To achieve this, one design solution is to develop an integrated robotic joint that comprises of a high-resolution encoder kit, direct drive frameless torque motor kit, and precision zero backlash gear set in one common housing. This method of component integration leads to a low weight and very low axial height, that is, low profile, compared to that of prepackaged motors, encoders, and gearboxes assembled together.

Integrated Robot Joint

Figure 1 presented below depicts an integrated robot joint. This design has capitalized on components with low axial height, making the assembly extremely compact. The assembly is also available with an encoder with high resolution and accuracy on the output, as well as a medium resolution encoder on the rear of the motor.

Integrated Robot Joint.

Figure 1. Integrated Robot Joint.

The cross-section below presents the key components in this integrated robot joint. It comprises of the following features:

  • Frameless brushless motor kit
  • Medium resolution encoder kit on the motor side
  • High-resolution encoder kit on the output side
  • Front, center, and rear housing components
  • Precision low profile gearing with zero backlash
  • Axial through hole for simplified robot joint wiring
  • A flanged output shaft for interfacing with nearby assemblies
  • Precision bearings for the input shaft, gearing, and output shaft

Integrated Joint

Figure 2. Cross-Sectional View of Integrated Joint.

Precision Gearing

Robot joints have changing reflective loads and inertia based on position. A gear reduction results in increasing output torque, alleviates the servo tuning implications of a large change in inertia with position, and allows for the use of smaller, more efficient motors.

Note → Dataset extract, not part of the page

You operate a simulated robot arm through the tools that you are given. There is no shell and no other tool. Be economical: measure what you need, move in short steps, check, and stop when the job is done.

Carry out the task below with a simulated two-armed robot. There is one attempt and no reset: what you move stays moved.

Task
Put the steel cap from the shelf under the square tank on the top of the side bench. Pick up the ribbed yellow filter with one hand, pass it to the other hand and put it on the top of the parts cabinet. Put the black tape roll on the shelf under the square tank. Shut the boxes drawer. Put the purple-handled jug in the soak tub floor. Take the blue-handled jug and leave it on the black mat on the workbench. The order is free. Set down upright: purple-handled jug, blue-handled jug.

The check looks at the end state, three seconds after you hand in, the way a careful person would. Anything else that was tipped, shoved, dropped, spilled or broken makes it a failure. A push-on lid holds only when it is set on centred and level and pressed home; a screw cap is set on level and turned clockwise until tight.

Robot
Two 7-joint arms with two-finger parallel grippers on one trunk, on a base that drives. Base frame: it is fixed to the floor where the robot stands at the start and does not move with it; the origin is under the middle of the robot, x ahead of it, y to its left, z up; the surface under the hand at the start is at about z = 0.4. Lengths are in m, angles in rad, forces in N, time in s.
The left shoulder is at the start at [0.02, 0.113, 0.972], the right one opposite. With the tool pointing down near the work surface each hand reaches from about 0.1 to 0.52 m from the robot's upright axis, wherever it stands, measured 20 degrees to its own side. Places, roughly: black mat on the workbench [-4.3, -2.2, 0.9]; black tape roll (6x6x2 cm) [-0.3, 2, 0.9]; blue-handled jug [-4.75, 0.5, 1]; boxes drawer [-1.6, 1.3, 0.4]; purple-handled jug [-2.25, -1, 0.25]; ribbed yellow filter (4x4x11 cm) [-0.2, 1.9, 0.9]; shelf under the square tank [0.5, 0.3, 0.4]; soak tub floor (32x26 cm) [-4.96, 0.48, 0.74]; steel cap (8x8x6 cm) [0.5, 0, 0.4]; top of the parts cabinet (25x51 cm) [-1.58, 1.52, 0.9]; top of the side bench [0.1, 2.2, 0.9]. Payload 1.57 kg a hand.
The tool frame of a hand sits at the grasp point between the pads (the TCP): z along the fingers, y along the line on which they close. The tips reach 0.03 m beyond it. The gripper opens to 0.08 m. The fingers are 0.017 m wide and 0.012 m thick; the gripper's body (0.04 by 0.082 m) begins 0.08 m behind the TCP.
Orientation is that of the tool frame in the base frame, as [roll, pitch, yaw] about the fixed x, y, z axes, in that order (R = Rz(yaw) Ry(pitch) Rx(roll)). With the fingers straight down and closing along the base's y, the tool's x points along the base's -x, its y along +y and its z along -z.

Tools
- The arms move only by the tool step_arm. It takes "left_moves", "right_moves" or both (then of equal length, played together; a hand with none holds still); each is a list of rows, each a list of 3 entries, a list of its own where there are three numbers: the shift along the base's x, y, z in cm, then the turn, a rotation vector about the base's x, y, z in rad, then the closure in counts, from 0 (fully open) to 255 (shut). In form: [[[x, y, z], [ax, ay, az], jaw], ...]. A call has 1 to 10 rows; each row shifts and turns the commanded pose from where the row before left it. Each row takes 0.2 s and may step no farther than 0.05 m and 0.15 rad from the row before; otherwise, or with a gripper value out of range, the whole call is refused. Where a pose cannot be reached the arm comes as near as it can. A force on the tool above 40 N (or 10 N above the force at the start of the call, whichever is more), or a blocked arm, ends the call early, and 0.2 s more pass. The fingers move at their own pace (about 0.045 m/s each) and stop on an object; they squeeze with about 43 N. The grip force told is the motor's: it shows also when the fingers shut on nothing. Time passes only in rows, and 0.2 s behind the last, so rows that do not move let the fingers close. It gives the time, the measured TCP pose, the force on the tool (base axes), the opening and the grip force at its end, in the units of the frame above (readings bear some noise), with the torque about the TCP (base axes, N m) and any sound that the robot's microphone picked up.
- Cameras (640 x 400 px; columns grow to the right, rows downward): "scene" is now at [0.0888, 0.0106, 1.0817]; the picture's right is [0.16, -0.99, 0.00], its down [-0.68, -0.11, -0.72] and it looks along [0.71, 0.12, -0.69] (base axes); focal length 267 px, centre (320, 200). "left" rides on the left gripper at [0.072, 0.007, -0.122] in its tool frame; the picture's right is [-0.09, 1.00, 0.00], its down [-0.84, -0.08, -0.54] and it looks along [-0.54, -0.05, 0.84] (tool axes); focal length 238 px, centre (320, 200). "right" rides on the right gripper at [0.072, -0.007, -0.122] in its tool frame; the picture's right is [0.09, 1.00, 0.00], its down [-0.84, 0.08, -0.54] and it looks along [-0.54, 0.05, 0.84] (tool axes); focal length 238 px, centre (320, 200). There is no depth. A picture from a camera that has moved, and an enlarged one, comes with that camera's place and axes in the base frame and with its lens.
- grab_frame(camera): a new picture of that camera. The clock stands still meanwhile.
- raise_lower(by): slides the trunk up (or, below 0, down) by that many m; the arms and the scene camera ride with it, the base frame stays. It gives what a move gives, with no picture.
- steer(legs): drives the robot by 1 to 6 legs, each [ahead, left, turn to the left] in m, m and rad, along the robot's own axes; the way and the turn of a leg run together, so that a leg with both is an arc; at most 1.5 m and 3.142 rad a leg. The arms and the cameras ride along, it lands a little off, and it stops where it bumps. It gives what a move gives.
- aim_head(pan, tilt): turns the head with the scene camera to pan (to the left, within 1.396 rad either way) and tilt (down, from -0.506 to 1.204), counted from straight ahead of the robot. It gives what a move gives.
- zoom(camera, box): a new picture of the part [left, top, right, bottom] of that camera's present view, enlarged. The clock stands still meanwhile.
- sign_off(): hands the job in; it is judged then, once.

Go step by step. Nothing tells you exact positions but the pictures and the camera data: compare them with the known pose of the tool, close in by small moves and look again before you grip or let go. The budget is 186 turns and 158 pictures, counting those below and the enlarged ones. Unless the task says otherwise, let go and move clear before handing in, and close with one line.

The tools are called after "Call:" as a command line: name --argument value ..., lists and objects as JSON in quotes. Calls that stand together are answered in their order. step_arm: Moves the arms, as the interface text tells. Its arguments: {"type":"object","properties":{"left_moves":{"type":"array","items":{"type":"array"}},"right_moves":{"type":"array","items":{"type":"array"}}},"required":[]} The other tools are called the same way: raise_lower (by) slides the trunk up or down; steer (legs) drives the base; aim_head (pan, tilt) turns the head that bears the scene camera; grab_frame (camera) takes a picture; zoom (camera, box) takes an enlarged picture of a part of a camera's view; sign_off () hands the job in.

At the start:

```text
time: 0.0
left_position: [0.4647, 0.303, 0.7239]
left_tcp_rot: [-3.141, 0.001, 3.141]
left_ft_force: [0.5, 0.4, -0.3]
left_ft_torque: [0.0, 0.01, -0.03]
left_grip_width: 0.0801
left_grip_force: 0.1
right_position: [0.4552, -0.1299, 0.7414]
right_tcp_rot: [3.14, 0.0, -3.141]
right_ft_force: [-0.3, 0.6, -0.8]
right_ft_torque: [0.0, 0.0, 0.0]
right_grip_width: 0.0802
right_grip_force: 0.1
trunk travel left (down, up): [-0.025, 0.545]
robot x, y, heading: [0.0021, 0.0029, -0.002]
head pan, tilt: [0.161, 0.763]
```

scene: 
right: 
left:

One problem that arises from using standard gear reductions is backlash. Although a higher gear ratio solves some torque and inertia quandaries, the resulting backlash will lead to positioning errors and potential tuning issues. There are two commonly available types of gearing with zero backlash: cycloidal drive and harmonic drive. Both these solutions utilize a unique mechanical design that keeps sub-components in contact at all times. Recent enhancements in packaging and design have produced extremely low profile gearing sets compared to earlier offerings from the supply base.

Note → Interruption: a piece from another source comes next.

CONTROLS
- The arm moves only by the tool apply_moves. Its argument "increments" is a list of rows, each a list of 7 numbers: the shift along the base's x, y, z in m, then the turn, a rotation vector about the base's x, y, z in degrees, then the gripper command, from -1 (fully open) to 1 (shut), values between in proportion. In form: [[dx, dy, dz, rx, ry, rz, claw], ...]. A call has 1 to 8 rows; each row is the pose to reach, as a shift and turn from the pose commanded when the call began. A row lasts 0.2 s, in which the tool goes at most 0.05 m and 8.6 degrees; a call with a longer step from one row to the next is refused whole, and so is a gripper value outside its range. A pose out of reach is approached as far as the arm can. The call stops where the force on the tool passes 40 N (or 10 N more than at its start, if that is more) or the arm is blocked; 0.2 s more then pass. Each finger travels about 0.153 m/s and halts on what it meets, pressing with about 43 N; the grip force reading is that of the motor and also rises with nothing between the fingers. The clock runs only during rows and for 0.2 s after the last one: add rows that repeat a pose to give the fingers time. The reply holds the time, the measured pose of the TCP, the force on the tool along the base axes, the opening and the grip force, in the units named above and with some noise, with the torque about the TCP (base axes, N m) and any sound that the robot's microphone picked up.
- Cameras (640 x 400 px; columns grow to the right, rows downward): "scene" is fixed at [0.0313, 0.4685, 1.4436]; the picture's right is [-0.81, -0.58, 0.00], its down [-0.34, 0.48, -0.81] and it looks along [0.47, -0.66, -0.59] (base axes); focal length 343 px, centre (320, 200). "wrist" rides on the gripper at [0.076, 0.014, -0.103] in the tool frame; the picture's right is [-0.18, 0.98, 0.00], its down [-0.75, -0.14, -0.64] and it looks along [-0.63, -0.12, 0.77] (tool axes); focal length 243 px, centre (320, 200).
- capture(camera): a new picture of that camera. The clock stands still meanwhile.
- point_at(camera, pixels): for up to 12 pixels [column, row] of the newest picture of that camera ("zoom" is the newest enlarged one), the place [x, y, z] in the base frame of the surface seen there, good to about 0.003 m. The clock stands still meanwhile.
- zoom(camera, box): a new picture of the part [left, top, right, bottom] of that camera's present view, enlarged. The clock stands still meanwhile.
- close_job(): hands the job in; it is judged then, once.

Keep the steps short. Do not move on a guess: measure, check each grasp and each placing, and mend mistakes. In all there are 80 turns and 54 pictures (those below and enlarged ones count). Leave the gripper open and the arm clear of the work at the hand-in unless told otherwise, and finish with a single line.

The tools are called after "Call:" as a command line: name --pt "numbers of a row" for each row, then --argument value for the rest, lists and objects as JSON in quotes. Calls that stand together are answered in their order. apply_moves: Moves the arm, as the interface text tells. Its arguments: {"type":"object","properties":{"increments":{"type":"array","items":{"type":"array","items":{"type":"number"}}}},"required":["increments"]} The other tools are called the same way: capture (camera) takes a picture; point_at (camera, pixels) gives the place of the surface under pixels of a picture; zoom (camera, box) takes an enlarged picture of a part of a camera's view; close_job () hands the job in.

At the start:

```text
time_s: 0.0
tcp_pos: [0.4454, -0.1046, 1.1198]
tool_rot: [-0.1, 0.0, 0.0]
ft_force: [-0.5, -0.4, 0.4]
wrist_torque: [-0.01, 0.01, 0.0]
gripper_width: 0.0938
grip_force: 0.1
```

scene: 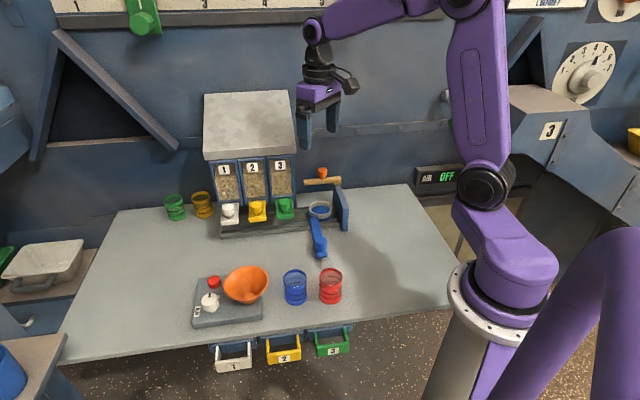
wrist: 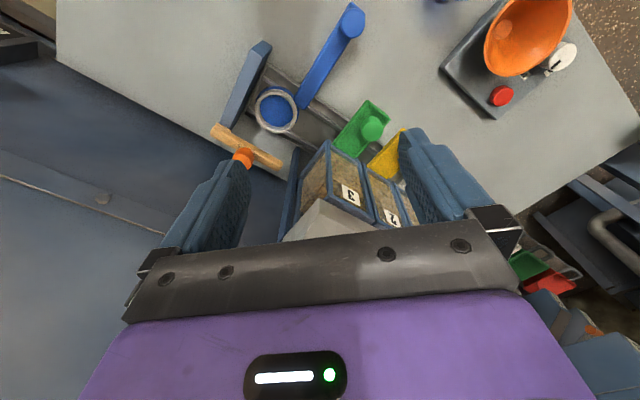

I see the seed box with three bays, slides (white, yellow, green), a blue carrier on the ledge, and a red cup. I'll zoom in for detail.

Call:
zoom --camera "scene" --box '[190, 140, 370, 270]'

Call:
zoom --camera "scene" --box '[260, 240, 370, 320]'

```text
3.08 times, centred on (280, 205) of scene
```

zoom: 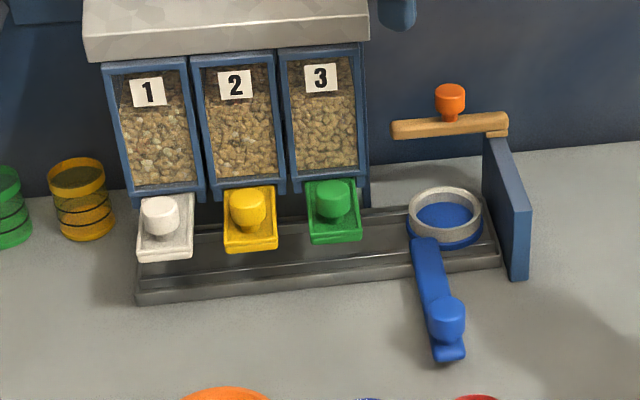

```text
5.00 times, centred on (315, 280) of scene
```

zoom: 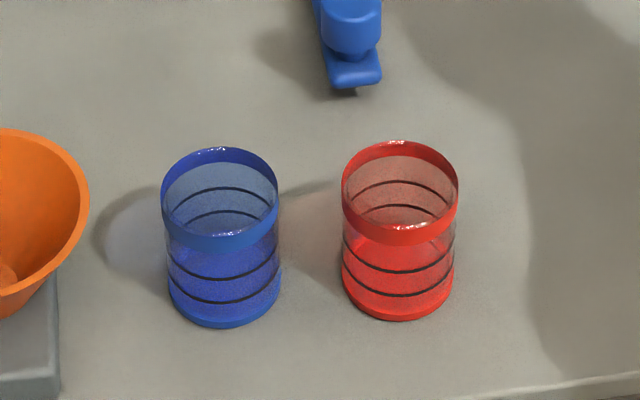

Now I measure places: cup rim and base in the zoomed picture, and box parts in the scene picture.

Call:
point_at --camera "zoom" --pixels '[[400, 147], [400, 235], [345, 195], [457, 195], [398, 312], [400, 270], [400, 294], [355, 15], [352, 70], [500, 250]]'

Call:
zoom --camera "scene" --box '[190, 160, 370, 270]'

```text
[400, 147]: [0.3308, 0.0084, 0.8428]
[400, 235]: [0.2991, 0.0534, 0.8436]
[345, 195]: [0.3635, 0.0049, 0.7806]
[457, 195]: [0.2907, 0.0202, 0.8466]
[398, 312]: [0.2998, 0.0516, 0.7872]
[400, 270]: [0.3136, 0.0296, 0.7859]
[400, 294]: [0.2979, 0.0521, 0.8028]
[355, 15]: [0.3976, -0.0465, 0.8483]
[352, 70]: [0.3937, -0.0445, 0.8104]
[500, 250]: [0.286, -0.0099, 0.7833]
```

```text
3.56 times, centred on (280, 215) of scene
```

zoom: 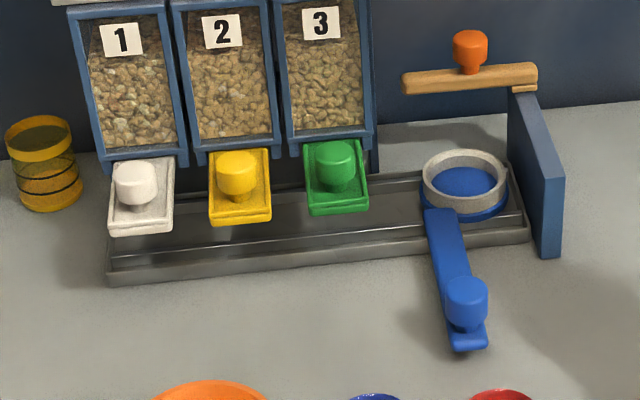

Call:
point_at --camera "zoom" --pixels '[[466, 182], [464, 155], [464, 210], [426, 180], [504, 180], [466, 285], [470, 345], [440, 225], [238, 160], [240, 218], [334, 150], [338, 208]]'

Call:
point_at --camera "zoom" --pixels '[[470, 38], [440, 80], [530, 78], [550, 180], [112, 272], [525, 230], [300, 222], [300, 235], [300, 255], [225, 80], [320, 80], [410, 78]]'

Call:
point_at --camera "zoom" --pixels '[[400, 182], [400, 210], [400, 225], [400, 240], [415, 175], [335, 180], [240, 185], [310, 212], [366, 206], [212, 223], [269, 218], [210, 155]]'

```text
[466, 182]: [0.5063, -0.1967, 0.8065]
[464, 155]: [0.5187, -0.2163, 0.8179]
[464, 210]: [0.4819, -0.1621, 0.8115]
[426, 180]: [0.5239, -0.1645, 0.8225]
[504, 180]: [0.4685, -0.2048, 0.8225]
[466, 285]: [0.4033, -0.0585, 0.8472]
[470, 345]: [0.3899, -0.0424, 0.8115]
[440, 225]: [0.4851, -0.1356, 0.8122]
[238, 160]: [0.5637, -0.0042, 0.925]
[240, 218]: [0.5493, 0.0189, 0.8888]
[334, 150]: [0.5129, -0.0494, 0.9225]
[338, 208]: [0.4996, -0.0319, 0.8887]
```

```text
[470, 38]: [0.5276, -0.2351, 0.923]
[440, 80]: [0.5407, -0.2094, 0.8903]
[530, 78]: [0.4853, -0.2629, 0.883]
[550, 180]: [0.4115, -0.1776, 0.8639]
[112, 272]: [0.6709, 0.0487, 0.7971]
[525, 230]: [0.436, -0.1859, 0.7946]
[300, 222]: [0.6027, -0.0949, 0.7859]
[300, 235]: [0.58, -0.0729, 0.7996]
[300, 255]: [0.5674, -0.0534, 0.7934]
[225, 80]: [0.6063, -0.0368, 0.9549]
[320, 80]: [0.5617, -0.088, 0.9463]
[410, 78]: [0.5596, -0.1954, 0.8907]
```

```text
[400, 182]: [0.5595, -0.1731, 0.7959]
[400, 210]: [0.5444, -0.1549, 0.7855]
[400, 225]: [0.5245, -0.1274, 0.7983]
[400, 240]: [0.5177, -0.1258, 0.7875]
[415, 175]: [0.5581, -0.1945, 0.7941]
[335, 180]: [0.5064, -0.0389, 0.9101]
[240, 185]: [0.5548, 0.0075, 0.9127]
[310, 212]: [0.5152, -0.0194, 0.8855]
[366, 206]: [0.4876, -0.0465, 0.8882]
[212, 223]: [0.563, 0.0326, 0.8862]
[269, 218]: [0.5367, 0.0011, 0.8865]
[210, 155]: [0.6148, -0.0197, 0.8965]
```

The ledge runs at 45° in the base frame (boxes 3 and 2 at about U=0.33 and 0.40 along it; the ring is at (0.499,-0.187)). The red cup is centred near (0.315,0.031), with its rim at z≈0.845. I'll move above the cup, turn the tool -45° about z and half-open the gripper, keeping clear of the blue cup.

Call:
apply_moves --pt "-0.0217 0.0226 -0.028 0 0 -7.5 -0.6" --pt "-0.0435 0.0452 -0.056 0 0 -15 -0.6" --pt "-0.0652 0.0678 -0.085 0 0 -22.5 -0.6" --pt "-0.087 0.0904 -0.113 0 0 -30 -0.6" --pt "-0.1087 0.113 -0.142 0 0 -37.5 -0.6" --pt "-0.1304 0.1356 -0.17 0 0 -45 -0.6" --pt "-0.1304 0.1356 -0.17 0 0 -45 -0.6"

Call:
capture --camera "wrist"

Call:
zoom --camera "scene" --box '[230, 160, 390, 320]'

Presented below is an example of a low profile harmonic drive component set. Cycloidal gear suppliers offer similar products.

Harmonic Drive Component Set.

Figure 3. Harmonic Drive Component Set.

Frameless Brushless Motor Kit

The assembly above makes use of a frameless brushless motor kit, also called a torque motor kit. This kit is available with an electromagnetic stator and a permanent magnet rotor operating as a standard, synchronous motor through a three-phase servo motor controller.

A rapidly emerging design trend is to use a motor kit intended for direct drive systems within the integrated robot joint in order to drive a high ratio gear set. Direct drive motor kits have greater pole counts that enhance torque output and large through holes in order to optimize mechanical packaging. These kits are shaped like a ring, and satisfy high torque requirements while conforming to low profile constraints.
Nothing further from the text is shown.